• _DESCRIPTION OF THE TASK_
Answer with one number: how many lines hold "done".

• _GIVEN INFORMATION_
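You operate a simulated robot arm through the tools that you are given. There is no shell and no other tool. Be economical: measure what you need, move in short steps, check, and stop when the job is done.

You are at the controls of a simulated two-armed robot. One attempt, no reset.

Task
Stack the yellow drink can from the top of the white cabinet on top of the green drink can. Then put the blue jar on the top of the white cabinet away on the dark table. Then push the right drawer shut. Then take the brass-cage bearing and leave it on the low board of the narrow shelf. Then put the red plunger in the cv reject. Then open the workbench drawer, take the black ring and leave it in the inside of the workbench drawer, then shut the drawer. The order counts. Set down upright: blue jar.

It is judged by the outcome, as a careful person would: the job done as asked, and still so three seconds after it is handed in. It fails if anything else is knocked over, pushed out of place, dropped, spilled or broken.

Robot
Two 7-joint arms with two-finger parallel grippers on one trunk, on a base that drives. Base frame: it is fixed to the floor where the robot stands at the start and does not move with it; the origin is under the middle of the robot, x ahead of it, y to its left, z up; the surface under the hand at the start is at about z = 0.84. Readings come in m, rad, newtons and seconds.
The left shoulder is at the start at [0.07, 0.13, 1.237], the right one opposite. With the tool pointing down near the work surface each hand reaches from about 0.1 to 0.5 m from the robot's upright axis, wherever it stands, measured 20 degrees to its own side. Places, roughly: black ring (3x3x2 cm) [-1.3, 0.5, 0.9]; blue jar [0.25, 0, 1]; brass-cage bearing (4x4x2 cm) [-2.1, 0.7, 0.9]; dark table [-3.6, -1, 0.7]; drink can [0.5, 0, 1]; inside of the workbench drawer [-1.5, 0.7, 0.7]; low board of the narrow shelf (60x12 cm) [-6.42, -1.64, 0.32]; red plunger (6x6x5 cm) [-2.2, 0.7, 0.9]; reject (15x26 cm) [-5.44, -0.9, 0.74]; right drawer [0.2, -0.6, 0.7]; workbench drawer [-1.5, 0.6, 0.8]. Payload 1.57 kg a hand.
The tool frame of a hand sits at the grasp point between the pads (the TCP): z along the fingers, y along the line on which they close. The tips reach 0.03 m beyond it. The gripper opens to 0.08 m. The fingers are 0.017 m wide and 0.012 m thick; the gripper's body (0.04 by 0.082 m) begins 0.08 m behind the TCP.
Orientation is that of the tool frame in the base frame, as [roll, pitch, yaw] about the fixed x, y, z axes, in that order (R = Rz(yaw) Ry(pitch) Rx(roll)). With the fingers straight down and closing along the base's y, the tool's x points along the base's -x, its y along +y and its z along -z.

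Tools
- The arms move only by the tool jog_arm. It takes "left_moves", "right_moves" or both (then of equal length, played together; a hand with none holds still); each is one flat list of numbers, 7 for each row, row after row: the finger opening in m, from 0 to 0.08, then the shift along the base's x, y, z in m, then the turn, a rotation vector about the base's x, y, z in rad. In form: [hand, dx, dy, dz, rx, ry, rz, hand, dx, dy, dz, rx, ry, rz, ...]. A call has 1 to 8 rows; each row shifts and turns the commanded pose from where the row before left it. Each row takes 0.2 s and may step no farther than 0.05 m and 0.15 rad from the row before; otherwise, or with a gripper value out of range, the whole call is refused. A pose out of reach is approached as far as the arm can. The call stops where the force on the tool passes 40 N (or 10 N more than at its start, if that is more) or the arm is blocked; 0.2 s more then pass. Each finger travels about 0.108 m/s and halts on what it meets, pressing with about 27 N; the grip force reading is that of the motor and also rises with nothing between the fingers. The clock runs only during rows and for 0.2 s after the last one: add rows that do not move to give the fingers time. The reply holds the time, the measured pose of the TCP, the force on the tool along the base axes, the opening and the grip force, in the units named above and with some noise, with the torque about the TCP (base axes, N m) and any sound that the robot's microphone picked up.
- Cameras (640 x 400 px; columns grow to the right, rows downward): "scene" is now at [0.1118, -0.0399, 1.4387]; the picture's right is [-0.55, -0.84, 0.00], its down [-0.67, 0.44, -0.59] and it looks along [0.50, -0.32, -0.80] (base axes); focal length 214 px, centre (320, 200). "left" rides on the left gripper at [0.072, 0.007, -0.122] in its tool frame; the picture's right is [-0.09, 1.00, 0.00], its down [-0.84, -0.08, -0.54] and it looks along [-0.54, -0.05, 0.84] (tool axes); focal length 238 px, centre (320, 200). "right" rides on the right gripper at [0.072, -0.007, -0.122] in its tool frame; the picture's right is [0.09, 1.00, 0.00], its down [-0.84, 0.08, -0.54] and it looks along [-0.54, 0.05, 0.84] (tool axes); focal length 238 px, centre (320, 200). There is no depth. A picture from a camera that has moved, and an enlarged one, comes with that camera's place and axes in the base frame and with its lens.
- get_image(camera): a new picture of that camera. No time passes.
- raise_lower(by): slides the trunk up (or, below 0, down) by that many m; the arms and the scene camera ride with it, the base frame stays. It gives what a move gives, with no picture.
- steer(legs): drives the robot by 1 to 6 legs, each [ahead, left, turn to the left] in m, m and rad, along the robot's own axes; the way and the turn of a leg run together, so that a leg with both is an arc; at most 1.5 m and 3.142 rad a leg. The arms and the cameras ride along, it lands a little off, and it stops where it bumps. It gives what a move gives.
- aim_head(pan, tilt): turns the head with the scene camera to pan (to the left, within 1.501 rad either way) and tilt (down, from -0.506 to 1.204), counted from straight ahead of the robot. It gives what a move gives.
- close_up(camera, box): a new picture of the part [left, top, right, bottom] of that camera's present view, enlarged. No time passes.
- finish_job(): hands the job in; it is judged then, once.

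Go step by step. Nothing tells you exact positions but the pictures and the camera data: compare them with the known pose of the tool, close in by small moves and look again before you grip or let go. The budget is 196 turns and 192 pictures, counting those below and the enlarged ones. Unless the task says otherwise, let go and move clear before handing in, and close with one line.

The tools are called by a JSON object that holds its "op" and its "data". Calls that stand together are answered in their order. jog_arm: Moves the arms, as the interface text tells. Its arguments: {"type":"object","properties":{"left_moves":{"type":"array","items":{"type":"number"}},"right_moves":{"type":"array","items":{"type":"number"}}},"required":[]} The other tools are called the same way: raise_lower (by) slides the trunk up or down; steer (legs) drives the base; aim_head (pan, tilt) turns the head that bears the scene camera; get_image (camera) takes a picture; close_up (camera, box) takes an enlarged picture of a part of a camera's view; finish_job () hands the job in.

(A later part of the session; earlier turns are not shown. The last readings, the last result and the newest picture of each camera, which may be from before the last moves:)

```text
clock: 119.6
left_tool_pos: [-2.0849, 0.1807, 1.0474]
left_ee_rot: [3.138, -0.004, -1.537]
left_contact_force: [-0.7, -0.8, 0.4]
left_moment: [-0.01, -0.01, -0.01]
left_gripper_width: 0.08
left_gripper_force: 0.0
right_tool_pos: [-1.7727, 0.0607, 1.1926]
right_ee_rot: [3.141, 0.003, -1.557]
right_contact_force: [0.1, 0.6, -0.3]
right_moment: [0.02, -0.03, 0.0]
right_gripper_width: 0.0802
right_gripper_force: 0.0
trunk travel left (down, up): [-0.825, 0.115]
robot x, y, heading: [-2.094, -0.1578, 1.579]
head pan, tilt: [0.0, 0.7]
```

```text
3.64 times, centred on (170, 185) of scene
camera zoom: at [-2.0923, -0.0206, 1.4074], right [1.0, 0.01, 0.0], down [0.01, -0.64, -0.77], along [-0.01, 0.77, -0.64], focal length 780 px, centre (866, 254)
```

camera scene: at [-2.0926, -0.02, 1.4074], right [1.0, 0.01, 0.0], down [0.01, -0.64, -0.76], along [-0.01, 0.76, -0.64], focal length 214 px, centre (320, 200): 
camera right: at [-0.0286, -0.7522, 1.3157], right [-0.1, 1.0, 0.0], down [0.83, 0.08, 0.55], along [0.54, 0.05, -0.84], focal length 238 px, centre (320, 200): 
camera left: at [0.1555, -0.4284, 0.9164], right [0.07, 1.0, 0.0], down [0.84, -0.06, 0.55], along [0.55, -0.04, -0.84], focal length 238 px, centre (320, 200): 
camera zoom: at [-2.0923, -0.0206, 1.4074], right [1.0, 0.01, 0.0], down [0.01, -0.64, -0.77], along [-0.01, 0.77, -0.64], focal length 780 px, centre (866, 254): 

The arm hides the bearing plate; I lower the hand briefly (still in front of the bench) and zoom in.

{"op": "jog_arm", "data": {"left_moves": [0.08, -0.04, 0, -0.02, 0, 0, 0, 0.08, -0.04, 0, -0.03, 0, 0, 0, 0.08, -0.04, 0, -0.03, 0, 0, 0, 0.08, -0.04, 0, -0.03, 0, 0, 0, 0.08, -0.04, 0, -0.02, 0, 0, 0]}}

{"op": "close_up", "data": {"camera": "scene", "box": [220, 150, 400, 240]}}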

• _FINAL ANSWER_
2